Social media companies developed an unspoken business model of creating addiction. One-third of Americans aged 13 to 17 are on social media “almost constantly”, found a survey by Pew Research last year.

This is childhood with, in Haidt’s words, “less sleep, shared laughter, sunshine” or free play with friends. It’s a childhood that teaches few skills and unequips kids for learning anything not on a screen. Haidt told me that even at elite New York University, where he teaches, some students lack the concentration to sit through class, read a book or watch a movie. 

The few beneficiaries of social media include criminals. Drug dealers “reach teens on Snapchat they would never encounter in real life”, noted one Snap employee. Paedophiles now typically meet children not in parks but on phones. Minors earn money posting sexual videos of themselves. This lays them open to “sextortion”. Snap received 10,000 reports of it a month, according to its internal analysis in 2022. A Snap employee wrote: “10k monthly reports likely represents a small fraction of this abuse, as this is an embarrassing issue . . . not easy to categorize in reporting.”

I know there are always moral panics about new technologies. Older people always think teens have become depraved. However, no other technology swallowed up so much of childhood, almost without regulation. Sure, TikTok, Instagram and Snapchat theoretically bar kids under 13, but there’s very little enforcement. As one Snap executive emailed, “Any child who knows how to type a fake birthday can create an account.” Thirty per cent of British five- to seven-year-olds use TikTok, says the UK’s communications regulator Ofcom.

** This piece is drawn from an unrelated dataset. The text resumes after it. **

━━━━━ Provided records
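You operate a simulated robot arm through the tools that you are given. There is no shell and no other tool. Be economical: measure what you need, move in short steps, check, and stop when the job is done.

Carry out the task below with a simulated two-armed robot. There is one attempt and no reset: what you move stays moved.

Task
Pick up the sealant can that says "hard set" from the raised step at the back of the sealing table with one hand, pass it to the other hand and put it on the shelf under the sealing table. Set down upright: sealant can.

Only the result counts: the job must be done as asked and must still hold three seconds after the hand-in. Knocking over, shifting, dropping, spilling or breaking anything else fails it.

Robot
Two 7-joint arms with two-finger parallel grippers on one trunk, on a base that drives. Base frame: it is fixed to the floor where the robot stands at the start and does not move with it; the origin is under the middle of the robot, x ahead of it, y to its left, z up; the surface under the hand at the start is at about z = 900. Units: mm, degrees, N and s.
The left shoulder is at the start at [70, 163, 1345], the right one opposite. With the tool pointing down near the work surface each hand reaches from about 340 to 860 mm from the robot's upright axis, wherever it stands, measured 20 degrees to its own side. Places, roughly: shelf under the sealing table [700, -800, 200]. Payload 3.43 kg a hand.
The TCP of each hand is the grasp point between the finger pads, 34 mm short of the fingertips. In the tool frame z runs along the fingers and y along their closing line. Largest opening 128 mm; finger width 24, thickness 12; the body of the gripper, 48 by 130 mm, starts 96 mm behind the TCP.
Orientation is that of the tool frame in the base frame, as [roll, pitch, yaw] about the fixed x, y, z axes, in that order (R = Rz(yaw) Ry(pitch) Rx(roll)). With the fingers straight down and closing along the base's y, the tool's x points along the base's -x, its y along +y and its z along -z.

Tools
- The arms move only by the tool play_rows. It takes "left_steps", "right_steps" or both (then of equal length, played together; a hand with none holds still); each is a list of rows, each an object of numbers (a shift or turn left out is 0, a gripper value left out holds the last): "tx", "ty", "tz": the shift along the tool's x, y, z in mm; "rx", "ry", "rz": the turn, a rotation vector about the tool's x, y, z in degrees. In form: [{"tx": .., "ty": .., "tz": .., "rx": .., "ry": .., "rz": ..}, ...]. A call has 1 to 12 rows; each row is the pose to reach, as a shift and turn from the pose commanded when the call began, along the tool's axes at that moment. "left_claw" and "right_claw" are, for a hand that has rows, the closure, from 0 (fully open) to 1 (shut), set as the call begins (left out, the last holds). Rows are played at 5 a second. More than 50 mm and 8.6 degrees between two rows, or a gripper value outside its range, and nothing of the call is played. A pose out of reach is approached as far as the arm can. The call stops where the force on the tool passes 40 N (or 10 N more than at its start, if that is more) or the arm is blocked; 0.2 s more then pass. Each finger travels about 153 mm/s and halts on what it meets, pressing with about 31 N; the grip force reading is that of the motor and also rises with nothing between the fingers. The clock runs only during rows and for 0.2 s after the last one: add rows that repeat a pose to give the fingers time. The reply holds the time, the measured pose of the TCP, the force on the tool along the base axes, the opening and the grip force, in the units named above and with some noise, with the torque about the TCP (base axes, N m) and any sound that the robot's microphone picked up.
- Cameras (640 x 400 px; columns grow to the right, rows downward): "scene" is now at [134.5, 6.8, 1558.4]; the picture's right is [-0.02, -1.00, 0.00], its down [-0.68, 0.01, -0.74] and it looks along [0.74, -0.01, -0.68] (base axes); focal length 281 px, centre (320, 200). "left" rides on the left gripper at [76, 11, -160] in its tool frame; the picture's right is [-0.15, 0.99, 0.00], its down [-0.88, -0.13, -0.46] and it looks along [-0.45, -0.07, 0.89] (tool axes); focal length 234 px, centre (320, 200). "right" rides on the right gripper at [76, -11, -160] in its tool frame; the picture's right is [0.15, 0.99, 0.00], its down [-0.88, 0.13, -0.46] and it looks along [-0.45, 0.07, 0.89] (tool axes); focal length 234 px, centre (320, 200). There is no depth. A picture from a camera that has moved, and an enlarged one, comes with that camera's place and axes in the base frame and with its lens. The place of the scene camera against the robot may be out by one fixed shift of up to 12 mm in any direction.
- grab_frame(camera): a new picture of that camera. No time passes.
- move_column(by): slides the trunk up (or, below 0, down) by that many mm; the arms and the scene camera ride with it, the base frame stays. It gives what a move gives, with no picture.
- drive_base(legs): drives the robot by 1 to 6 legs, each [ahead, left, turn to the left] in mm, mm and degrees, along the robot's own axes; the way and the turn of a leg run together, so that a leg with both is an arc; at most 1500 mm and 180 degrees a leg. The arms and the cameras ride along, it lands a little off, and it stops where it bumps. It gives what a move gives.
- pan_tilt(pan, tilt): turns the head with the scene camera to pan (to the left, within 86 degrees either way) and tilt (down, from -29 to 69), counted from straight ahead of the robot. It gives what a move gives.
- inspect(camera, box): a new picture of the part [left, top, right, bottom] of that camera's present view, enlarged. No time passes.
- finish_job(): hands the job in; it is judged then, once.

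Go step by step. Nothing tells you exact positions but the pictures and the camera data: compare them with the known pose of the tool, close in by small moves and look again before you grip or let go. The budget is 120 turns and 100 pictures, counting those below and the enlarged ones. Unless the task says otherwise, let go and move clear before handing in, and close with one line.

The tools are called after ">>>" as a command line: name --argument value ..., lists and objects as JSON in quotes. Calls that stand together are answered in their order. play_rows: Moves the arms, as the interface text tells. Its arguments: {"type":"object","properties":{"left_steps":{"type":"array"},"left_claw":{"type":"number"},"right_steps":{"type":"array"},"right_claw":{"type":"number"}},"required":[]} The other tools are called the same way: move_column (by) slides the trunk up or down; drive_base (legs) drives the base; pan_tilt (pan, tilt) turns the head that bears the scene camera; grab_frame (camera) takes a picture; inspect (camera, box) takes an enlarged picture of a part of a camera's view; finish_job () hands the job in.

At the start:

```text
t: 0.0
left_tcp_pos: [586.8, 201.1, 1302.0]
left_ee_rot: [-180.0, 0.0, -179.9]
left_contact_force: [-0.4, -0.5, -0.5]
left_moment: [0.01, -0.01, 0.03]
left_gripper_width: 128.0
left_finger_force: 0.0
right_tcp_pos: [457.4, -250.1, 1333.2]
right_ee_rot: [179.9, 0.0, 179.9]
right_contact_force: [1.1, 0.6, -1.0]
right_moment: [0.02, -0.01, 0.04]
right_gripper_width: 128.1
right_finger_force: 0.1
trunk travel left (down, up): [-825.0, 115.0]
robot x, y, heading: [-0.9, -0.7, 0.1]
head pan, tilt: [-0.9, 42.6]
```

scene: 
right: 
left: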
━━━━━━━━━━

A large consensus now favours banning children from social media. Three-quarters of French and British people back bans, reports the NGO More in Common. Australia’s ban has bipartisan support. Austria, Brazil and Florida are banning phones from school classrooms.

Haidt says many addicted children would themselves like to quit social media. In a Harris Poll, 47 per cent said they wished TikTok had “never [been] invented”. They’re on it because their peers are. Bans would dispel their fear of missing out.

One political force opposes bans: Silicon Valley’s Washington lobbying firm, the Trump administration. It casts any limits on tech companies as “censorship”. Washington may make a US-UK trade deal conditional partly on Britain scrapping its Online Safety Act. I’m told that US officials said to their German counterparts that if they dared regulate Elon Musk’s site X, that could imperil the American nuclear defence of Germany. The US also hates the EU’s Digital Services Act. Social media could be the next transatlantic battlefield after tariffs and Ukraine. May the good guys win.